# What is asked
Reproduce every line of the listing as written, apart from the pictures.

# Recorded data

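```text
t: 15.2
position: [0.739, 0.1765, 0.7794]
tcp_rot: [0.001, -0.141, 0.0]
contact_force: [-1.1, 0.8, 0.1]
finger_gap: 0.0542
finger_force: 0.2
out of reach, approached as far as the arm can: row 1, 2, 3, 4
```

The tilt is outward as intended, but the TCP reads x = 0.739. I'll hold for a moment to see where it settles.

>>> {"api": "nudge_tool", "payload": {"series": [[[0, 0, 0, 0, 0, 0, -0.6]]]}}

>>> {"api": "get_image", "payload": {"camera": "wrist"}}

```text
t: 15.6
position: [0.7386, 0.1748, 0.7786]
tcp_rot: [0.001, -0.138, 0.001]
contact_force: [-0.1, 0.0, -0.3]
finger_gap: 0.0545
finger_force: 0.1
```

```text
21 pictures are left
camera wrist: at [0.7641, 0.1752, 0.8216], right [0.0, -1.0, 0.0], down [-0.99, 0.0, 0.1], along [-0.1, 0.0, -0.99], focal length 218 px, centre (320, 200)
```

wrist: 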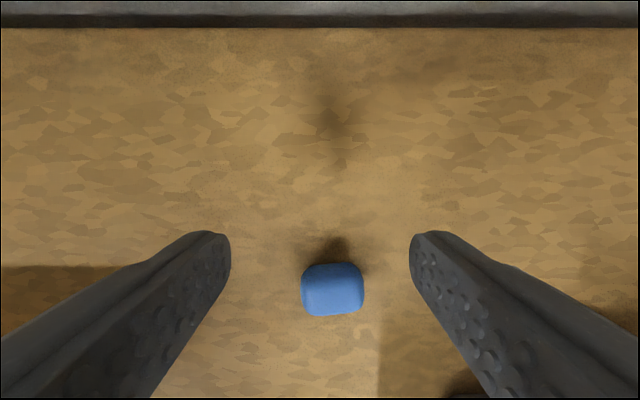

# Finished answer
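```text
t: 15.2
position: [0.739, 0.1765, 0.7794]
tcp_rot: [0.001, -0.141, 0.0]
contact_force: [-1.1, 0.8, 0.1]
finger_gap: 0.0542
finger_force: 0.2
out of reach, approached as far as the arm can: row 1, 2, 3, 4
```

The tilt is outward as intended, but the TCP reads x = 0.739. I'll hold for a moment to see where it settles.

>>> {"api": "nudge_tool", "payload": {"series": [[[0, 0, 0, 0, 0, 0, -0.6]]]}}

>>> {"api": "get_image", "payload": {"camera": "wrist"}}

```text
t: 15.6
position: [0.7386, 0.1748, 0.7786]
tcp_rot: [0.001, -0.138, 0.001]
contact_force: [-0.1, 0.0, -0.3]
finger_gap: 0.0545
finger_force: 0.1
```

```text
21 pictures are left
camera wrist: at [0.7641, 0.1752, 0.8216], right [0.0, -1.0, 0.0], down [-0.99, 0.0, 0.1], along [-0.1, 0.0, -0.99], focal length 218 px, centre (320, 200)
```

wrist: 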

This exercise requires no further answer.